Cette  étoile qui pourrait illuminer le sujet, et qui sait ? le monde, que Joyce réintroduit dans son autoportrait, ça lui sort au bout du nez, autant dire comme une crotte de nez ! Bref c’est un déchet du corps, a litter donc. Et là encore, ce n’est pas sans l’autre que cela est identifié.

Et enfin ces deux toiles d’araignée : celle qui recouvre le chapeau noir : l’intention énoncée par Joyce était de suggérer ainsi sa peine et son deuil ; mais n’est-ce pas tout aussi bien une manière d’ironiser sur son coté « foufou » comme il l’écrit à Miss Weaver, soit sur le fait d’ « avoir une araignée dans le plafond », [c’est une expression qu’il emploie à propos de Jung pour le définir comme quelqu’un qui s’occupe des gens quelque peu dérangés, hypothèse en tout cas que l’araignée de la folie pourrait tisser sa toile : C’est bien ce qu’il confie quand il évoque cette sensation que la voix du père a pénétré dans son corps ou sa gorge, ou qu’il entend son père lui parler.

Vis-à-vis de ce père et de la fonction qu’il aurait pu représenter, il n’y a pas de dette, les comptes sont apurés, d’ailleurs il n’y a pas eu de dette : et alors la voix du père se fait réelle et lui rentre dans la gorge ! 

Et puis l’autre toile qui est celle autour de laquelle tout le buste s’enroule et dont on ne peut trancher si elle y est appendue, ou au contraire si elle soutient un corps au bord de la chute. A noter aussi que les fils de cette toile rejoignent les lignes que je suppose d’écriture à venir. Est-ce à dire que si l’ « araignée est dans la tête », c’est avec sa toile que vient se supporter une écriture, et du coup, ce corps dansant dans l’espace sidéral ?
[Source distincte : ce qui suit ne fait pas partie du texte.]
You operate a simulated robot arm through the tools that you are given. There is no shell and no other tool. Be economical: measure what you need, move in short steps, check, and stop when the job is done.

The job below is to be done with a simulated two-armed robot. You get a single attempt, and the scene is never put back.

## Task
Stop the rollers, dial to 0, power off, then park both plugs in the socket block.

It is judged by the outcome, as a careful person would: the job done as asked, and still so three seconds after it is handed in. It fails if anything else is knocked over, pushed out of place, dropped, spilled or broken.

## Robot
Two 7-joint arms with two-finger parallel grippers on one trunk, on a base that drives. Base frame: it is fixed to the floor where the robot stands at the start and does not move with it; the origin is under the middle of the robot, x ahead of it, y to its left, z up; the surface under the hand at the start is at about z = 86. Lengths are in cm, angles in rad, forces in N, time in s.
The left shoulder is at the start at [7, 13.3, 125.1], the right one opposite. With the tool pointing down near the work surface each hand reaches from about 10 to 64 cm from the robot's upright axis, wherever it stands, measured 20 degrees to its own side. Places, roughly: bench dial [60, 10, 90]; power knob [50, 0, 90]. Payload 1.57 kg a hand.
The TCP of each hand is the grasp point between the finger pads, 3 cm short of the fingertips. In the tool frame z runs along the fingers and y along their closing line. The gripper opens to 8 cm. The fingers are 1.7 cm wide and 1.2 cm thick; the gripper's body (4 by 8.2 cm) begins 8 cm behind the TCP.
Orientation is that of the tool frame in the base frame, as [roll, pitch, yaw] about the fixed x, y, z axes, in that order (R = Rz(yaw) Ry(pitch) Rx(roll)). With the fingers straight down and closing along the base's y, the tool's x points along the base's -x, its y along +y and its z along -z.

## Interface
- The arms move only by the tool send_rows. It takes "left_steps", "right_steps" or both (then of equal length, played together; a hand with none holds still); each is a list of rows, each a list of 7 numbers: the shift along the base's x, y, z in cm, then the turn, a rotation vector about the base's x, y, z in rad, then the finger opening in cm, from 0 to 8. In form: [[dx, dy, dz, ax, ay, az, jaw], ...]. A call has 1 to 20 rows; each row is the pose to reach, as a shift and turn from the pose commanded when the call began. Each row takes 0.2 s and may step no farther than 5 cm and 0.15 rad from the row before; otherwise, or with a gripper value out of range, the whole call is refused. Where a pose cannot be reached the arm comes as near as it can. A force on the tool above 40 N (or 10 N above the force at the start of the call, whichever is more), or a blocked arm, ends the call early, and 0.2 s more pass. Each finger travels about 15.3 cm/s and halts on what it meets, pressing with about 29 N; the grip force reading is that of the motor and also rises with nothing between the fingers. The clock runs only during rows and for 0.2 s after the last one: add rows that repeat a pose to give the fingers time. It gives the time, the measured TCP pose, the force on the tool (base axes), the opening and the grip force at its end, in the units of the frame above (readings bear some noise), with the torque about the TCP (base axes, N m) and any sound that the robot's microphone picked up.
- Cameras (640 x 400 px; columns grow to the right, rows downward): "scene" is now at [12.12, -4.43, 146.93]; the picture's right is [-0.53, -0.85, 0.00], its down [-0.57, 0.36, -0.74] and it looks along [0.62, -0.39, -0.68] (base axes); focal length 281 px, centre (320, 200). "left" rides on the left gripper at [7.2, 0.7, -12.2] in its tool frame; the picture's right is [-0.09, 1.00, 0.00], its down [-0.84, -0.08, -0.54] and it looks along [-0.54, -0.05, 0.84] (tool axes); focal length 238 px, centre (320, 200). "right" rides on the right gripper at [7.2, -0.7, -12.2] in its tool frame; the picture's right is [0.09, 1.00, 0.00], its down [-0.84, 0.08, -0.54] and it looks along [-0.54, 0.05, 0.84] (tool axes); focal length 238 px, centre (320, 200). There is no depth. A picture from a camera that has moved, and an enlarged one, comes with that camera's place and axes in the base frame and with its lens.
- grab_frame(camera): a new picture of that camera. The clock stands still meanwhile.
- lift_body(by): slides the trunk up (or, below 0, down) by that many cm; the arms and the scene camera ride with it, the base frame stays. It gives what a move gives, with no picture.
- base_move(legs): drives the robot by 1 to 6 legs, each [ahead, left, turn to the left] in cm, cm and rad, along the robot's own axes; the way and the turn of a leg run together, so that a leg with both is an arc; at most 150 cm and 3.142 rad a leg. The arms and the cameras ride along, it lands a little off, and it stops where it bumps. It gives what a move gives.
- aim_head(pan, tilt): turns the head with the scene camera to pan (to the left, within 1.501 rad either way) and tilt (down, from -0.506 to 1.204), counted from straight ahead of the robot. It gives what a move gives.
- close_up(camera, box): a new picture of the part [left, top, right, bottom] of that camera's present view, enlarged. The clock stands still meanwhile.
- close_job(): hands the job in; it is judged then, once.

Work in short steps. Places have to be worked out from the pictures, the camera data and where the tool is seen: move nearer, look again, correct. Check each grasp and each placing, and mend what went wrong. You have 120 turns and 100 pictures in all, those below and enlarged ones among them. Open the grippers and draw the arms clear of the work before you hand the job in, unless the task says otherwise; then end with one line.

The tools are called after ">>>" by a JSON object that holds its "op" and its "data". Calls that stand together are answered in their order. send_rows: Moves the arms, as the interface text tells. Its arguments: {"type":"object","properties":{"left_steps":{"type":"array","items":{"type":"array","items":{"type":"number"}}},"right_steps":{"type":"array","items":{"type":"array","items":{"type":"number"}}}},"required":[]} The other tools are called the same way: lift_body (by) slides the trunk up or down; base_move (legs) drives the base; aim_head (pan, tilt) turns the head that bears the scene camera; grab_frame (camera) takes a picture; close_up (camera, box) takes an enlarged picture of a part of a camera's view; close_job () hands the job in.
Le thème de l’araignée lui aussi n’est pas nouveau dans son œuvre. Citons juste un extrait de l’Epiphanie XXIII qui commence par « Cela n’est pas de la danse ». Jacques Aubert en fait un heureux développement.[xii] L’intérêt se redouble pour nous du fait que son frère Stanislaus Joyce avance dans un ouvrage intitulé « Le gardien de mon frère » que cette épiphanie est extraite d’un rêve de James Joyce.
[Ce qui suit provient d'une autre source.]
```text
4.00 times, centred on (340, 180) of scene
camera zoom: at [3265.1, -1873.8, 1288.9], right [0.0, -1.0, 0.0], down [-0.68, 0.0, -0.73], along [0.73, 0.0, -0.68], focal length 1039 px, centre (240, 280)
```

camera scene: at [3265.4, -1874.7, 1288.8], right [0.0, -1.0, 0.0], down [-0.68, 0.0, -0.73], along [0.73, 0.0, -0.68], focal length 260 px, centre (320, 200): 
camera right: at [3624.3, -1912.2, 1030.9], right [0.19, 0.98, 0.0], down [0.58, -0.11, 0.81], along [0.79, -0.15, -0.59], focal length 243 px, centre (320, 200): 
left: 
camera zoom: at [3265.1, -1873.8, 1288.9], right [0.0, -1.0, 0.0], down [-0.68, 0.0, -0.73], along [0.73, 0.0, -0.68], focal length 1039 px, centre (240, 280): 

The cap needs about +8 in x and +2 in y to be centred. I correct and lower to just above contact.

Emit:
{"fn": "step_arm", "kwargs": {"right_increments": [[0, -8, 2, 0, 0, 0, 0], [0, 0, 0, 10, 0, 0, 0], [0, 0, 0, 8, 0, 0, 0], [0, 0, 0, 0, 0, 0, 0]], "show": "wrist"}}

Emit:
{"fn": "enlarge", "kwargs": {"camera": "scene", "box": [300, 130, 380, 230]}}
« ….Il n’y a pas de musique pour lui. Il se met devant la multitude. Il n’y a pas de musique pour lui.  Il se met à danser loin, en bas, dans l’amphithéâtre, avec de lents et souples mouvements des membres, passant d’un mouvement à un autre, avec toute la grâce que confère la jeunesse et la distance, jusqu’à ce qu’il semble un corps tourbillonnant, une araignée faisant des roues dans l’espace, une étoile… » [C’est moi qui souligne]

Il n’y a pas à conclure, ni même mettre un point final. Il nous faudrait refaire un tour de danse, déplier une nouvelle fois toutes ces con-danse-ations, nous risquer à de nouvelles lectures, inviter ce père drôlatique qui « êtezocieux » à y rester, relire ce fils nécessaire qui « êtezodieux », et mettre la musique pour Stephen-James Joyce, le petit-fils en charge d’être le seul Joyce, le Joyce seul, le Un Joyce en regard de tous ces joyciens qui envahissent dorénavant notre planète.

 

 L’ego correcteur chez Lacan

Nous abordons cette notion en reprenant la leçon XI du séminaire Le Sinthome où Lacan articule l’ego chez Joyce et ce que cela signifie d’écrire. Et en particulier d’écrire les souvenirs d’enfance, ce qui n’est pas sans conséquences pour un sujet. C’est qu’écrire ses souvenirs d’enfance, cela revient de passer d’une écriture à une autre écriture, soit d’une écriture nodale à une écriture littérale, et cela n’est pas sans avoir des effets réels.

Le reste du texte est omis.